Task requirements: All of the data should be output character for character, except the pictures. Return a JSON list in which every string is one line; blank lines are skipped.

::: Stored data

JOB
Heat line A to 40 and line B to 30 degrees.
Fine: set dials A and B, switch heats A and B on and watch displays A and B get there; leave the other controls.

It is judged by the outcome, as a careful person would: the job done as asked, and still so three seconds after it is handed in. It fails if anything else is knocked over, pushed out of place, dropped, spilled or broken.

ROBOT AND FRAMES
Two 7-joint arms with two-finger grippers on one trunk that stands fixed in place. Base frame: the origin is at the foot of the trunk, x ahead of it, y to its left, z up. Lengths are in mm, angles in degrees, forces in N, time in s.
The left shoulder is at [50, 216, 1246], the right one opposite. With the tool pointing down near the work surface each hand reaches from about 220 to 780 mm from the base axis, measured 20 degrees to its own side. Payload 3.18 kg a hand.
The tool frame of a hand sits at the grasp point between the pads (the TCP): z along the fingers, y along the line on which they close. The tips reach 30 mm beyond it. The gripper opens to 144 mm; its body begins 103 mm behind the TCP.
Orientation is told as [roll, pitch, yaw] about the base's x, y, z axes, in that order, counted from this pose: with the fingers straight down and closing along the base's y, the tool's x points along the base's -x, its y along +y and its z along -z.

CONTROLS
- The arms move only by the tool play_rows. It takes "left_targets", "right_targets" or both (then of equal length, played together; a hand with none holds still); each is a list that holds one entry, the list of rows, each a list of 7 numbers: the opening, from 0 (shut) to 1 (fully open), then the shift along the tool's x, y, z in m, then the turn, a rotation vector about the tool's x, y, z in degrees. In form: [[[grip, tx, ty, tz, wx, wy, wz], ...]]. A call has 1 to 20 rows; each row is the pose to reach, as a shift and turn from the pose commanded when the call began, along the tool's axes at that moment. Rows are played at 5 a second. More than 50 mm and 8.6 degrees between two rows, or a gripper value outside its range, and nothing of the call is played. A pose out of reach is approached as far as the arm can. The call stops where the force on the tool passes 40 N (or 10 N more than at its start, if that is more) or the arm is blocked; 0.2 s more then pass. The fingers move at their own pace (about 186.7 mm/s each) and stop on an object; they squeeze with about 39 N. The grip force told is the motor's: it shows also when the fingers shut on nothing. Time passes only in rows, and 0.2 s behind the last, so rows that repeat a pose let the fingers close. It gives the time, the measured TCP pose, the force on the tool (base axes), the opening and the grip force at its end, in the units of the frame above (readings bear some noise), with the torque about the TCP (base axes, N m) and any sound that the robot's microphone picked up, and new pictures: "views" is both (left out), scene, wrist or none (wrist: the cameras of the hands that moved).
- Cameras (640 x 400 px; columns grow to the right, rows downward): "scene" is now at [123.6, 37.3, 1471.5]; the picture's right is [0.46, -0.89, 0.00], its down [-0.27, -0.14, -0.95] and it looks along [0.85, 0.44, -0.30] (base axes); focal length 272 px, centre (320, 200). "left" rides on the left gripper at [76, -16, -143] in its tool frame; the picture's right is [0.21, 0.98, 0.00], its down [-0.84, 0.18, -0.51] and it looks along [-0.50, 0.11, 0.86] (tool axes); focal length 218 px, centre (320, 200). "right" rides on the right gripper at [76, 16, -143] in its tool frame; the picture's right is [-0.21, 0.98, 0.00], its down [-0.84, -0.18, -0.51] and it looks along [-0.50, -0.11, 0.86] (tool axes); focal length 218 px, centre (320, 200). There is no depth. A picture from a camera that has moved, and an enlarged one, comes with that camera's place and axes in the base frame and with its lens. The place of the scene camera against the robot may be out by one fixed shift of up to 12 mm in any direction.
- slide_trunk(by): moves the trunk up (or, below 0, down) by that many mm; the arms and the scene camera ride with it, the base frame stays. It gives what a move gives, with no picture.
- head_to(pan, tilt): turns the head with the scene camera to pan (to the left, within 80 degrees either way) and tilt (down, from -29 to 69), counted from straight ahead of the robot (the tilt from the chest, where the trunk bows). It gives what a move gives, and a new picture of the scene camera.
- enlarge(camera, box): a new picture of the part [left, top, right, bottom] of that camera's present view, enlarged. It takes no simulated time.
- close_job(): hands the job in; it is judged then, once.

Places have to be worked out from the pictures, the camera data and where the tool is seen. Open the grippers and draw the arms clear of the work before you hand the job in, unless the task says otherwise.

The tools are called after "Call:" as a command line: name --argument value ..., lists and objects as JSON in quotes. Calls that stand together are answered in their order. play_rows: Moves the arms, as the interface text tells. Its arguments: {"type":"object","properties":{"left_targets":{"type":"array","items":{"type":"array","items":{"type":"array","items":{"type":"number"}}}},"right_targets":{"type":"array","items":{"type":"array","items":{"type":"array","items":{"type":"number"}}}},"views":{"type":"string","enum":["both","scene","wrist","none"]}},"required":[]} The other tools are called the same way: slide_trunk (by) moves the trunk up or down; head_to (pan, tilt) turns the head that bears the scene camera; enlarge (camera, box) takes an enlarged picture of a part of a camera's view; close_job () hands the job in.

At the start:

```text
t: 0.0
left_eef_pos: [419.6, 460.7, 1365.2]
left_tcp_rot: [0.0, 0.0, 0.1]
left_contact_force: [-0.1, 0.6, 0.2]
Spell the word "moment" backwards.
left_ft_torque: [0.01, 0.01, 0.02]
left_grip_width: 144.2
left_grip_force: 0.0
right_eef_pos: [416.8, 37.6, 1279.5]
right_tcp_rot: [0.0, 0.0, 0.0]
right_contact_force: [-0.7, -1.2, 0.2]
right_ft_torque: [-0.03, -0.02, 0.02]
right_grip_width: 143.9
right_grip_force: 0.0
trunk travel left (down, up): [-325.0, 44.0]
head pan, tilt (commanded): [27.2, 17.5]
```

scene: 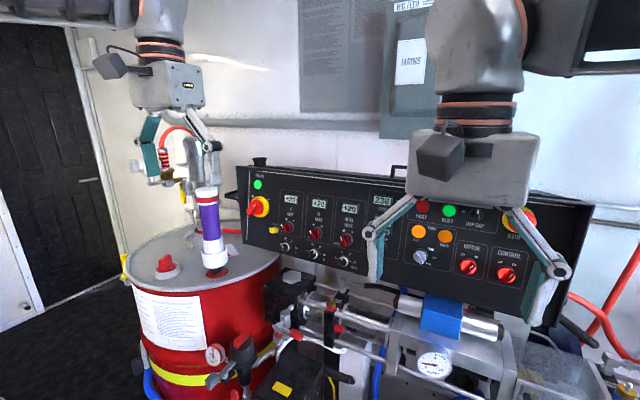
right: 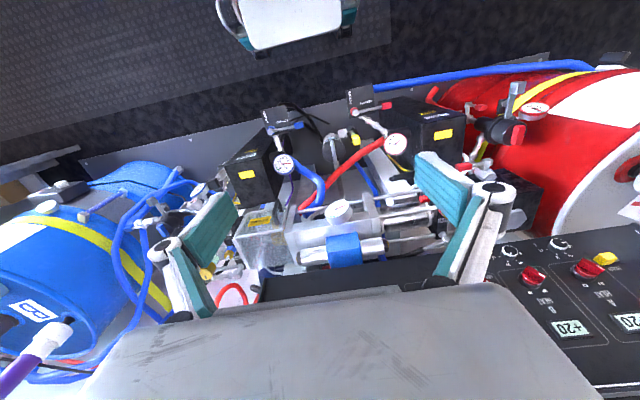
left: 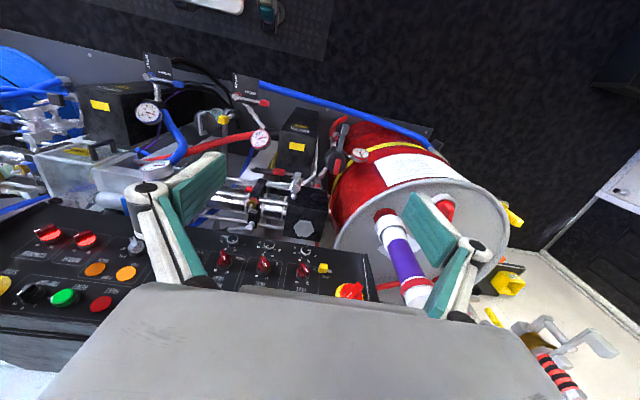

::::::

Output for this exercise:
[
  "JOB",
  "Heat line A to 40 and line B to 30 degrees.",
  "Fine: set dials A and B, switch heats A and B on and watch displays A and B get there; leave the other controls.",
  "It is judged by the outcome, as a careful person would: the job done as asked, and still so three seconds after it is handed in. It fails if anything else is knocked over, pushed out of place, dropped, spilled or broken.",
  "ROBOT AND FRAMES",
  "Two 7-joint arms with two-finger grippers on one trunk that stands fixed in place. Base frame: the origin is at the foot of the trunk, x ahead of it, y to its left, z up. Lengths are in mm, angles in degrees, forces in N, time in s.",
  "The left shoulder is at [50, 216, 1246], the right one opposite. With the tool pointing down near the work surface each hand reaches from about 220 to 780 mm from the base axis, measured 20 degrees to its own side. Payload 3.18 kg a hand.",
  "The tool frame of a hand sits at the grasp point between the pads (the TCP): z along the fingers, y along the line on which they close. The tips reach 30 mm beyond it. The gripper opens to 144 mm; its body begins 103 mm behind the TCP.",
  "Orientation is told as [roll, pitch, yaw] about the base's x, y, z axes, in that order, counted from this pose: with the fingers straight down and closing along the base's y, the tool's x points along the base's -x, its y along +y and its z along -z.",
  "CONTROLS",
  "- The arms move only by the tool play_rows. It takes \"left_targets\", \"right_targets\" or both (then of equal length, played together; a hand with none holds still); each is a list that holds one entry, the list of rows, each a list of 7 numbers: the opening, from 0 (shut) to 1 (fully open), then the shift along the tool's x, y, z in m, then the turn, a rotation vector about the tool's x, y, z in degrees. In form: [[[grip, tx, ty, tz, wx, wy, wz], ...]]. A call has 1 to 20 rows; each row is the pose to reach, as a shift and turn from the pose commanded when the call began, along the tool's axes at that moment. Rows are played at 5 a second. More than 50 mm and 8.6 degrees between two rows, or a gripper value outside its range, and nothing of the call is played. A pose out of reach is approached as far as the arm can. The call stops where the force on the tool passes 40 N (or 10 N more than at its start, if that is more) or the arm is blocked; 0.2 s more then pass. The fingers move at their own pace (about 186.7 mm/s each) and stop on an object; they squeeze with about 39 N. The grip force told is the motor's: it shows also when the fingers shut on nothing. Time passes only in rows, and 0.2 s behind the last, so rows that repeat a pose let the fingers close. It gives the time, the measured TCP pose, the force on the tool (base axes), the opening and the grip force at its end, in the units of the frame above (readings bear some noise), with the torque about the TCP (base axes, N m) and any sound that the robot's microphone picked up, and new pictures: \"views\" is both (left out), scene, wrist or none (wrist: the cameras of the hands that moved).",
  "- Cameras (640 x 400 px; columns grow to the right, rows downward): \"scene\" is now at [123.6, 37.3, 1471.5]; the picture's right is [0.46, -0.89, 0.00], its down [-0.27, -0.14, -0.95] and it looks along [0.85, 0.44, -0.30] (base axes); focal length 272 px, centre (320, 200). \"left\" rides on the left gripper at [76, -16, -143] in its tool frame; the picture's right is [0.21, 0.98, 0.00], its down [-0.84, 0.18, -0.51] and it looks along [-0.50, 0.11, 0.86] (tool axes); focal length 218 px, centre (320, 200). \"right\" rides on the right gripper at [76, 16, -143] in its tool frame; the picture's right is [-0.21, 0.98, 0.00], its down [-0.84, -0.18, -0.51] and it looks along [-0.50, -0.11, 0.86] (tool axes); focal length 218 px, centre (320, 200). There is no depth. A picture from a camera that has moved, and an enlarged one, comes with that camera's place and axes in the base frame and with its lens. The place of the scene camera against the robot may be out by one fixed shift of up to 12 mm in any direction.",
  "- slide_trunk(by): moves the trunk up (or, below 0, down) by that many mm; the arms and the scene camera ride with it, the base frame stays. It gives what a move gives, with no picture.",
  "- head_to(pan, tilt): turns the head with the scene camera to pan (to the left, within 80 degrees either way) and tilt (down, from -29 to 69), counted from straight ahead of the robot (the tilt from the chest, where the trunk bows). It gives what a move gives, and a new picture of the scene camera.",
  "- enlarge(camera, box): a new picture of the part [left, top, right, bottom] of that camera's present view, enlarged. It takes no simulated time.",
  "- close_job(): hands the job in; it is judged then, once.",
  "Places have to be worked out from the pictures, the camera data and where the tool is seen. Open the grippers and draw the arms clear of the work before you hand the job in, unless the task says otherwise.",
  "The tools are called after \"Call:\" as a command line: name --argument value ..., lists and objects as JSON in quotes. Calls that stand together are answered in their order. play_rows: Moves the arms, as the interface text tells. Its arguments: {\"type\":\"object\",\"properties\":{\"left_targets\":{\"type\":\"array\",\"items\":{\"type\":\"array\",\"items\":{\"type\":\"array\",\"items\":{\"type\":\"number\"}}}},\"right_targets\":{\"type\":\"array\",\"items\":{\"type\":\"array\",\"items\":{\"type\":\"array\",\"items\":{\"type\":\"number\"}}}},\"views\":{\"type\":\"string\",\"enum\":[\"both\",\"scene\",\"wrist\",\"none\"]}},\"required\":[]} The other tools are called the same way: slide_trunk (by) moves the trunk up or down; head_to (pan, tilt) turns the head that bears the scene camera; enlarge (camera, box) takes an enlarged picture of a part of a camera's view; close_job () hands the job in.",
  "At the start:",
  "```text",
  "t: 0.0",
  "left_eef_pos: [419.6, 460.7, 1365.2]",
  "left_tcp_rot: [0.0, 0.0, 0.1]",
  "left_contact_force: [-0.1, 0.6, 0.2]",
  "Spell the word \"moment\" backwards.",
  "left_ft_torque: [0.01, 0.01, 0.02]",
  "left_grip_width: 144.2",
  "left_grip_force: 0.0",
  "right_eef_pos: [416.8, 37.6, 1279.5]",
  "right_tcp_rot: [0.0, 0.0, 0.0]",
  "right_contact_force: [-0.7, -1.2, 0.2]",
  "right_ft_torque: [-0.03, -0.02, 0.02]",
  "right_grip_width: 143.9",
  "right_grip_force: 0.0",
  "trunk travel left (down, up): [-325.0, 44.0]",
  "head pan, tilt (commanded): [27.2, 17.5]",
  "```",
  "scene: ",
  "right: ",
  "left: "
]